WRITTEN EXERCISE → Could you give the data below again, exactly and completely?

[Start GIVEN MATERIAL]

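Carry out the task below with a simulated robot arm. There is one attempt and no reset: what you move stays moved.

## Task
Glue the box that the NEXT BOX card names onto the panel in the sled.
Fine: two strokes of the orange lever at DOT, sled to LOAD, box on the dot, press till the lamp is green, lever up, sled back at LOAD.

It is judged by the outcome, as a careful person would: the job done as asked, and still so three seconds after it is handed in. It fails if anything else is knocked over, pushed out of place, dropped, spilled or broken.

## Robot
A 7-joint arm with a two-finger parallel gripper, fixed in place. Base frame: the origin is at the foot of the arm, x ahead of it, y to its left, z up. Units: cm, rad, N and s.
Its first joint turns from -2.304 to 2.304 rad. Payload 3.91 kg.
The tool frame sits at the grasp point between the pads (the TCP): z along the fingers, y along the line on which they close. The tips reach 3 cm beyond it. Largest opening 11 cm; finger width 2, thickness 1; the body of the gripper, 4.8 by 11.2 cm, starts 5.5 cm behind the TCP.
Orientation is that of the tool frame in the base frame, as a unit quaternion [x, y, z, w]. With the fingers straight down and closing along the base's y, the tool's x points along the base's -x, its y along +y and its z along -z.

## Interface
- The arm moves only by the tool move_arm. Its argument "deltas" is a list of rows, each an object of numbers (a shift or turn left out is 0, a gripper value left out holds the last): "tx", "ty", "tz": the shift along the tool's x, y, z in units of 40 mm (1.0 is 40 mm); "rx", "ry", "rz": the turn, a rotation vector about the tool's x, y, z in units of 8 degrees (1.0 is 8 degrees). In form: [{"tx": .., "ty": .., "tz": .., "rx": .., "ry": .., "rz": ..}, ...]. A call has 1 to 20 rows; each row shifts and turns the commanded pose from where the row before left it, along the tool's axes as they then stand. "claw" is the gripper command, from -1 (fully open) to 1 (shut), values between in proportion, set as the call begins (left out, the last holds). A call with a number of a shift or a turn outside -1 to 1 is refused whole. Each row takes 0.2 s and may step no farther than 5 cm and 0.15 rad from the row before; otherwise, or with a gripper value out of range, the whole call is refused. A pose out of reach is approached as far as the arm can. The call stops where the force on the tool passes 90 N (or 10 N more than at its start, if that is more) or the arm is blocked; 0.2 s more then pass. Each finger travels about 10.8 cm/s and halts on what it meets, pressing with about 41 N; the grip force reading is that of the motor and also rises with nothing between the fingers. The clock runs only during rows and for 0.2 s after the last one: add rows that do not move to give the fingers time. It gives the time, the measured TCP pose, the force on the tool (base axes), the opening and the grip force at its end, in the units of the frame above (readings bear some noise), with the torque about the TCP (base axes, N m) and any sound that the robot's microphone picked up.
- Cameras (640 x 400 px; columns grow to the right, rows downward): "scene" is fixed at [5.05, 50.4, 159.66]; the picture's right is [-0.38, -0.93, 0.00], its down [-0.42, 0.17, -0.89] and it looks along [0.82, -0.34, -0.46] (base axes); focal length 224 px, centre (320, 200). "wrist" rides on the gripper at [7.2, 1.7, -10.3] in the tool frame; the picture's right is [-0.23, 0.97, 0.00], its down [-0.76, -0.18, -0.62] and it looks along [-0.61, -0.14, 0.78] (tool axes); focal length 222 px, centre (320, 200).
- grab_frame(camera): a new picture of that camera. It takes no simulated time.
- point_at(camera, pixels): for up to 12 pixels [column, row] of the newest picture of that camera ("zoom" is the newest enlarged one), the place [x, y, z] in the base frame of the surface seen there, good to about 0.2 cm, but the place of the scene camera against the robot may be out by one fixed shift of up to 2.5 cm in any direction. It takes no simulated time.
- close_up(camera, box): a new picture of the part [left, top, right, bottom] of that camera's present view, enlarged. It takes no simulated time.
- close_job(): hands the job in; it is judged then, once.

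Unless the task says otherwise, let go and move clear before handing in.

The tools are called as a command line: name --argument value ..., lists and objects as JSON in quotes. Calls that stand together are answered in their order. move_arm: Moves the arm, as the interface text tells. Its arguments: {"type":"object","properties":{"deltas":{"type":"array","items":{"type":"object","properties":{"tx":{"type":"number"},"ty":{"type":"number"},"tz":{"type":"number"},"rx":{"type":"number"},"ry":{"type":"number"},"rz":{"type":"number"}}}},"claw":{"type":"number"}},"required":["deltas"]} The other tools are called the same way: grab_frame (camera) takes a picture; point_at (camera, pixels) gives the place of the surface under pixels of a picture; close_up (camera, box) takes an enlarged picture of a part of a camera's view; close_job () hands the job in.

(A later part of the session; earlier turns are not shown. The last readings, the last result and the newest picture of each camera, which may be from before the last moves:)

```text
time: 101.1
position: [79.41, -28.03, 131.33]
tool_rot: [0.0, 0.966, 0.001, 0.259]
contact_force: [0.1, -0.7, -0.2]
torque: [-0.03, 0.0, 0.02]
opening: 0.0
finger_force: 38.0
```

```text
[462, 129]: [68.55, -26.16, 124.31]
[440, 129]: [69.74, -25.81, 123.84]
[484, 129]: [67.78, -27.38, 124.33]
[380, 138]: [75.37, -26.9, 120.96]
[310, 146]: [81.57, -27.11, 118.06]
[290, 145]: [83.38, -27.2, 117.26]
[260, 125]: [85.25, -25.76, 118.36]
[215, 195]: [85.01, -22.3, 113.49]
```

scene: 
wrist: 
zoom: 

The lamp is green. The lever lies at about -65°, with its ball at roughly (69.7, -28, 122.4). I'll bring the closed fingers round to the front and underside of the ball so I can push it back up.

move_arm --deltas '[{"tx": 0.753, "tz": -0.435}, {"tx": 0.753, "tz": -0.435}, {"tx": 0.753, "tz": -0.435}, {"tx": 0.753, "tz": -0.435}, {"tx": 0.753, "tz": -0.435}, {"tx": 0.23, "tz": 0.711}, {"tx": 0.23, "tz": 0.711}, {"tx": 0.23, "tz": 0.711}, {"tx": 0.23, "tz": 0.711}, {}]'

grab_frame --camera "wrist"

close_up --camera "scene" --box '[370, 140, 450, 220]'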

[End GIVEN MATERIAL]

ANSWER TO THE PROBLEM →
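Carry out the task below with a simulated robot arm. There is one attempt and no reset: what you move stays moved.

## Task
Glue the box that the NEXT BOX card names onto the panel in the sled.
Fine: two strokes of the orange lever at DOT, sled to LOAD, box on the dot, press till the lamp is green, lever up, sled back at LOAD.

It is judged by the outcome, as a careful person would: the job done as asked, and still so three seconds after it is handed in. It fails if anything else is knocked over, pushed out of place, dropped, spilled or broken.

## Robot
A 7-joint arm with a two-finger parallel gripper, fixed in place. Base frame: the origin is at the foot of the arm, x ahead of it, y to its left, z up. Units: cm, rad, N and s.
Its first joint turns from -2.304 to 2.304 rad. Payload 3.91 kg.
The tool frame sits at the grasp point between the pads (the TCP): z along the fingers, y along the line on which they close. The tips reach 3 cm beyond it. Largest opening 11 cm; finger width 2, thickness 1; the body of the gripper, 4.8 by 11.2 cm, starts 5.5 cm behind the TCP.
Orientation is that of the tool frame in the base frame, as a unit quaternion [x, y, z, w]. With the fingers straight down and closing along the base's y, the tool's x points along the base's -x, its y along +y and its z along -z.

## Interface
- The arm moves only by the tool move_arm. Its argument "deltas" is a list of rows, each an object of numbers (a shift or turn left out is 0, a gripper value left out holds the last): "tx", "ty", "tz": the shift along the tool's x, y, z in units of 40 mm (1.0 is 40 mm); "rx", "ry", "rz": the turn, a rotation vector about the tool's x, y, z in units of 8 degrees (1.0 is 8 degrees). In form: [{"tx": .., "ty": .., "tz": .., "rx": .., "ry": .., "rz": ..}, ...]. A call has 1 to 20 rows; each row shifts and turns the commanded pose from where the row before left it, along the tool's axes as they then stand. "claw" is the gripper command, from -1 (fully open) to 1 (shut), values between in proportion, set as the call begins (left out, the last holds). A call with a number of a shift or a turn outside -1 to 1 is refused whole. Each row takes 0.2 s and may step no farther than 5 cm and 0.15 rad from the row before; otherwise, or with a gripper value out of range, the whole call is refused. A pose out of reach is approached as far as the arm can. The call stops where the force on the tool passes 90 N (or 10 N more than at its start, if that is more) or the arm is blocked; 0.2 s more then pass. Each finger travels about 10.8 cm/s and halts on what it meets, pressing with about 41 N; the grip force reading is that of the motor and also rises with nothing between the fingers. The clock runs only during rows and for 0.2 s after the last one: add rows that do not move to give the fingers time. It gives the time, the measured TCP pose, the force on the tool (base axes), the opening and the grip force at its end, in the units of the frame above (readings bear some noise), with the torque about the TCP (base axes, N m) and any sound that the robot's microphone picked up.
- Cameras (640 x 400 px; columns grow to the right, rows downward): "scene" is fixed at [5.05, 50.4, 159.66]; the picture's right is [-0.38, -0.93, 0.00], its down [-0.42, 0.17, -0.89] and it looks along [0.82, -0.34, -0.46] (base axes); focal length 224 px, centre (320, 200). "wrist" rides on the gripper at [7.2, 1.7, -10.3] in the tool frame; the picture's right is [-0.23, 0.97, 0.00], its down [-0.76, -0.18, -0.62] and it looks along [-0.61, -0.14, 0.78] (tool axes); focal length 222 px, centre (320, 200).
- grab_frame(camera): a new picture of that camera. It takes no simulated time.
- point_at(camera, pixels): for up to 12 pixels [column, row] of the newest picture of that camera ("zoom" is the newest enlarged one), the place [x, y, z] in the base frame of the surface seen there, good to about 0.2 cm, but the place of the scene camera against the robot may be out by one fixed shift of up to 2.5 cm in any direction. It takes no simulated time.
- close_up(camera, box): a new picture of the part [left, top, right, bottom] of that camera's present view, enlarged. It takes no simulated time.
- close_job(): hands the job in; it is judged then, once.

Unless the task says otherwise, let go and move clear before handing in.

The tools are called as a command line: name --argument value ..., lists and objects as JSON in quotes. Calls that stand together are answered in their order. move_arm: Moves the arm, as the interface text tells. Its arguments: {"type":"object","properties":{"deltas":{"type":"array","items":{"type":"object","properties":{"tx":{"type":"number"},"ty":{"type":"number"},"tz":{"type":"number"},"rx":{"type":"number"},"ry":{"type":"number"},"rz":{"type":"number"}}}},"claw":{"type":"number"}},"required":["deltas"]} The other tools are called the same way: grab_frame (camera) takes a picture; point_at (camera, pixels) gives the place of the surface under pixels of a picture; close_up (camera, box) takes an enlarged picture of a part of a camera's view; close_job () hands the job in.

(A later part of the session; earlier turns are not shown. The last readings, the last result and the newest picture of each camera, which may be from before the last moves:)

```text
time: 101.1
position: [79.41, -28.03, 131.33]
tool_rot: [0.0, 0.966, 0.001, 0.259]
contact_force: [0.1, -0.7, -0.2]
torque: [-0.03, 0.0, 0.02]
opening: 0.0
finger_force: 38.0
```

```text
[462, 129]: [68.55, -26.16, 124.31]
[440, 129]: [69.74, -25.81, 123.84]
[484, 129]: [67.78, -27.38, 124.33]
[380, 138]: [75.37, -26.9, 120.96]
[310, 146]: [81.57, -27.11, 118.06]
[290, 145]: [83.38, -27.2, 117.26]
[260, 125]: [85.25, -25.76, 118.36]
[215, 195]: [85.01, -22.3, 113.49]
```

scene: 
wrist: 
zoom: 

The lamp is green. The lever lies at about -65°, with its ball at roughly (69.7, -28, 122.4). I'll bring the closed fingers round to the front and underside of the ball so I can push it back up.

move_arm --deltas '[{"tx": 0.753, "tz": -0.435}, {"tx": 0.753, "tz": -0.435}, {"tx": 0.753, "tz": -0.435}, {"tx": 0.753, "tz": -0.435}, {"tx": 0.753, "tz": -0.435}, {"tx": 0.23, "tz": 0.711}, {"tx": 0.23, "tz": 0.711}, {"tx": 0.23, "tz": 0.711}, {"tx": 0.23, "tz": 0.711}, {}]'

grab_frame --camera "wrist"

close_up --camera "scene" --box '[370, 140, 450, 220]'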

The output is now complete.